At this stage of her life, she confesses to being scared of "everything" and happy to have reached another milestone that few writers ever do: financial security.
"It's nice," she says. "Don't let anybody tell you it's not. Particularly for somebody who's been really poor, it's great. Nouveau riche is the best riche there is."
Credit: AP Photo/Guillermo Arias, File
Credit: AP Photo/Guillermo Arias, File
"We die. That may be the meaning of life. But we do language. That may be the measure of our lives." — from the Nobel speech, 1993
Winning the Nobel, the Pulitzer and all the assorted other high literary honors has little or no effect on the work Morrison does today, she says.
"I don't know if it hurts," she says, "but I know it doesn't help.
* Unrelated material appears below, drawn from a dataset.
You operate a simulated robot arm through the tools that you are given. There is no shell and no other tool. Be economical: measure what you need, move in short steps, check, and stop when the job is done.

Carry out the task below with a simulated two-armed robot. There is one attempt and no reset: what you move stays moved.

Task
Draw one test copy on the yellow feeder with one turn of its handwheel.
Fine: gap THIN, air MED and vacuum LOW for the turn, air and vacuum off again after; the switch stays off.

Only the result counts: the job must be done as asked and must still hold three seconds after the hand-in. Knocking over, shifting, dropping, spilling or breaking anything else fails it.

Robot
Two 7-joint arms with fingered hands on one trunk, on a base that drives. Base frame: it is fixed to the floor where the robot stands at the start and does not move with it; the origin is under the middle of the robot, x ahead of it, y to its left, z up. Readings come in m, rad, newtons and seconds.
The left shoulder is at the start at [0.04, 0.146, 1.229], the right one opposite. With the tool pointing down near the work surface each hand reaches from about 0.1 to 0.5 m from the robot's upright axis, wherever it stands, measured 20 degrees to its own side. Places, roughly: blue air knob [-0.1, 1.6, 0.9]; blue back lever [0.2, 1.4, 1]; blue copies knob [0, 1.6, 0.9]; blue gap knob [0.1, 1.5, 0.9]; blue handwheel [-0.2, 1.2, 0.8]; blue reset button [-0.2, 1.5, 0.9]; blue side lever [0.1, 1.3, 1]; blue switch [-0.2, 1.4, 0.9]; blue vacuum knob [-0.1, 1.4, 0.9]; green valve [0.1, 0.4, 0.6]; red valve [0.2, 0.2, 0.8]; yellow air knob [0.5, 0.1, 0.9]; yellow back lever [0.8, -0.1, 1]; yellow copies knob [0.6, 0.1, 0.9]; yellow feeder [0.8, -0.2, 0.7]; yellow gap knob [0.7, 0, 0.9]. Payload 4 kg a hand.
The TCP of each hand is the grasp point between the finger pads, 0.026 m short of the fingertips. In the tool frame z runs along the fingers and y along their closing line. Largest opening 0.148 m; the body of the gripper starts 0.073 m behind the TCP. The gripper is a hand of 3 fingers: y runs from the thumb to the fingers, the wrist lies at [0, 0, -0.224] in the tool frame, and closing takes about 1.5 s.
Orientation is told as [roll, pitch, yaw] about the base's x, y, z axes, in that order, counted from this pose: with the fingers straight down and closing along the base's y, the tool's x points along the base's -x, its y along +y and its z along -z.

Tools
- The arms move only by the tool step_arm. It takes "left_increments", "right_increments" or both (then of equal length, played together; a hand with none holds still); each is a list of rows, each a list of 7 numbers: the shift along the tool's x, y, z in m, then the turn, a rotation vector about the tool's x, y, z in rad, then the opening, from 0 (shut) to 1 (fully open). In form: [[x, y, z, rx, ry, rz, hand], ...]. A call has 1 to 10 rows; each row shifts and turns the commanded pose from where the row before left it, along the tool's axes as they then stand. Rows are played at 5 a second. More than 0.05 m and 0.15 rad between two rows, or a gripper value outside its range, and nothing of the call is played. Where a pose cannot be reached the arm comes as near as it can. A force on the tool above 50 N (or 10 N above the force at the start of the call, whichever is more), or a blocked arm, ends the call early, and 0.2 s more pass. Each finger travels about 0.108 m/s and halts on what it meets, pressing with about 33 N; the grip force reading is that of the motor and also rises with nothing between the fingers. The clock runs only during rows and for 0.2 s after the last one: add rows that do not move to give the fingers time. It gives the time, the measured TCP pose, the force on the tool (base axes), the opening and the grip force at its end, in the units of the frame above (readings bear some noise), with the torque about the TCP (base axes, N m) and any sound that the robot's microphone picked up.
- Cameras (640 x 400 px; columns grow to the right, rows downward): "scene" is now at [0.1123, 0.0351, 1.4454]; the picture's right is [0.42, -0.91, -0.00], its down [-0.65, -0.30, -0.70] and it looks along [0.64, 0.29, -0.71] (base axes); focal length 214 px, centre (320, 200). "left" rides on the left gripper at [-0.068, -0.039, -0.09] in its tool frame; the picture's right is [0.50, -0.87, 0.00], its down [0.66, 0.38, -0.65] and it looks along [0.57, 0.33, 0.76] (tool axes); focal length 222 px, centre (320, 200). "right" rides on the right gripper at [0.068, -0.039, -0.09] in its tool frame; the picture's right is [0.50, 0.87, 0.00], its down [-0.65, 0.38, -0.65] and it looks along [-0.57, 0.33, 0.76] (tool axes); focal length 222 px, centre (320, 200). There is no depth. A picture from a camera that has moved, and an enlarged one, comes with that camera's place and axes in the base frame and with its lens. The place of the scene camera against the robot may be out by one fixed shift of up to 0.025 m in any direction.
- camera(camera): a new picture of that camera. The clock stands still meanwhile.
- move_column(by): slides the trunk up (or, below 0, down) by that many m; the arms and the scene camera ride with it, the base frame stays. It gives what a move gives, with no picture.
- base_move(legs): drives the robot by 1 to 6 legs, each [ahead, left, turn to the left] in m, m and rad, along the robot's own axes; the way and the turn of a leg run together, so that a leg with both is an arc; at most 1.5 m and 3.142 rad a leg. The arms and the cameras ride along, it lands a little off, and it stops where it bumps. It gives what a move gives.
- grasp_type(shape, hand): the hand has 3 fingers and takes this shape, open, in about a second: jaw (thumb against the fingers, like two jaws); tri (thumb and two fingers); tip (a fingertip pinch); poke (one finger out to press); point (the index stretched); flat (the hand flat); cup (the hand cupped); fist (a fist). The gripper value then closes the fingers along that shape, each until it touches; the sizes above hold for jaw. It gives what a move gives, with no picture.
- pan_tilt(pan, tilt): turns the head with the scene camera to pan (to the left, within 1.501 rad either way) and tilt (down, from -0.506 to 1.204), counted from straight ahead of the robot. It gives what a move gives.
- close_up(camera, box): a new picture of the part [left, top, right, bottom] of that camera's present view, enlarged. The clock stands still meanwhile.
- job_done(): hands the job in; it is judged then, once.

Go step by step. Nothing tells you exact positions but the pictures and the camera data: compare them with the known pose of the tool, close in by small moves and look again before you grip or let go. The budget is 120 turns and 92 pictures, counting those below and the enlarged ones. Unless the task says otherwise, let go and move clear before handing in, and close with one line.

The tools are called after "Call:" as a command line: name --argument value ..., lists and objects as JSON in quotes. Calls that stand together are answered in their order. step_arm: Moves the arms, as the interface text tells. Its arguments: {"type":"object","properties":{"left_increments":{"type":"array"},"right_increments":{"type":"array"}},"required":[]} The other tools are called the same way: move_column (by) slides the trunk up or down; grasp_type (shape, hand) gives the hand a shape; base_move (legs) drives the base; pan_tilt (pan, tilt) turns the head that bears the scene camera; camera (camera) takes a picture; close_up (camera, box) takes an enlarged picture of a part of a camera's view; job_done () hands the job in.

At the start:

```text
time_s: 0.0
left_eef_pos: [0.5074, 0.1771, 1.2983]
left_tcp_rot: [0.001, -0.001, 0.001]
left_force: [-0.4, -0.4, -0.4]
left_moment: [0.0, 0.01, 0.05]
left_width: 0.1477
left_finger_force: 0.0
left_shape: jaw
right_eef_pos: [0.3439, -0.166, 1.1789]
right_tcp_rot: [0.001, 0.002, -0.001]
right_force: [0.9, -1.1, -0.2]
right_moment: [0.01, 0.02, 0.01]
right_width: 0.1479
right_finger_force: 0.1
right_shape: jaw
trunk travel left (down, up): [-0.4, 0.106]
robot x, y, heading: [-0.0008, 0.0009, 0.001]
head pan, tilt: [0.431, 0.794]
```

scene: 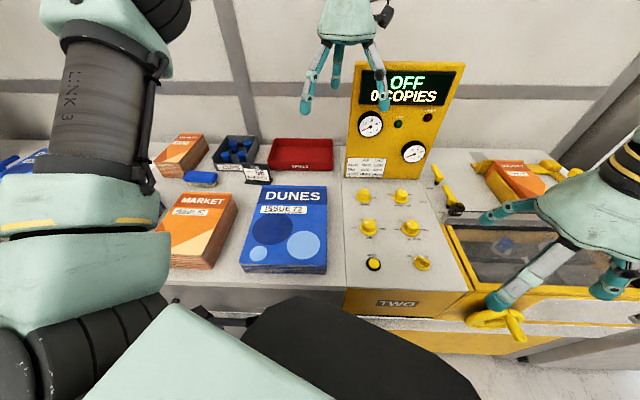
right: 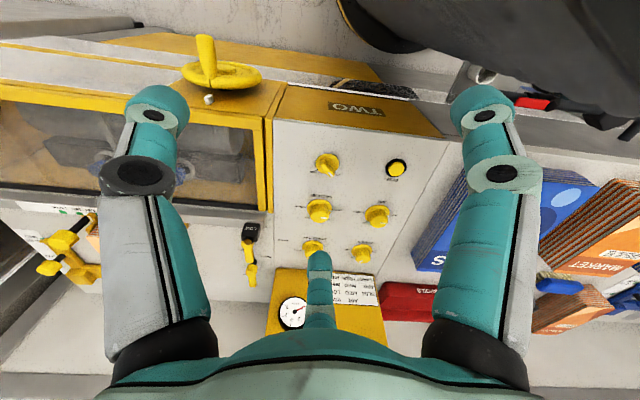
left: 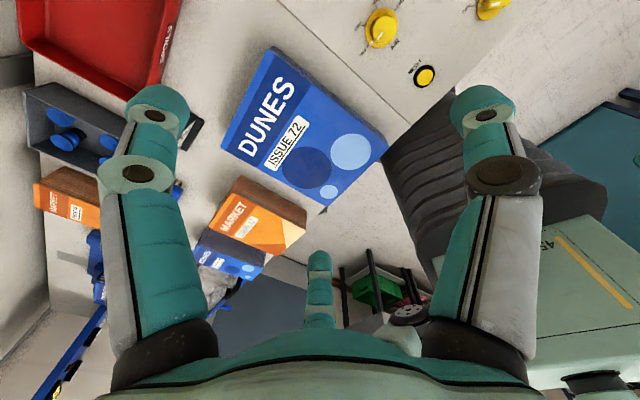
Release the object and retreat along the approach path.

Nothing helps. Every book is like you never did it before."
"Love" reunites Morrison with legendary Knopf editor Robert Gottlieb, who has worked with authors ranging from Joseph Heller to Bill Clinton (whose much anticipated memoir will be published next year). He edited several of Morrison's earlier books, including "Beloved" and "Song of Solomon," but left publishing for several years to edit the New Yorker. He wasn't around to edit "Jazz" and "Paradise," and some critics found his absence notable.
At 72, he is a good match for Morrison, whom he describes as "a formidable writer and a formidable presence on the literary scene." She speaks of him with a comfortable, teasing affection befitting old friends, and she credits him with persuading her to name the new novel "Love." She had wanted to name it "L."
Gottlieb finds "Love" a powerful addition to Morrison's body of work.
"She's such a strong writer, a unique writer, and people care about her work so much," Gottlieb says by telephone from Paris. "What she does makes a great deal of difference."
Morrison is proud of "Love," too. But when asked if she thinks she has written her masterpiece yet, the author does not hesitate.
“Not yet,” she says. And with a smile that might be impish on another face, she adds, “It’s coming up.”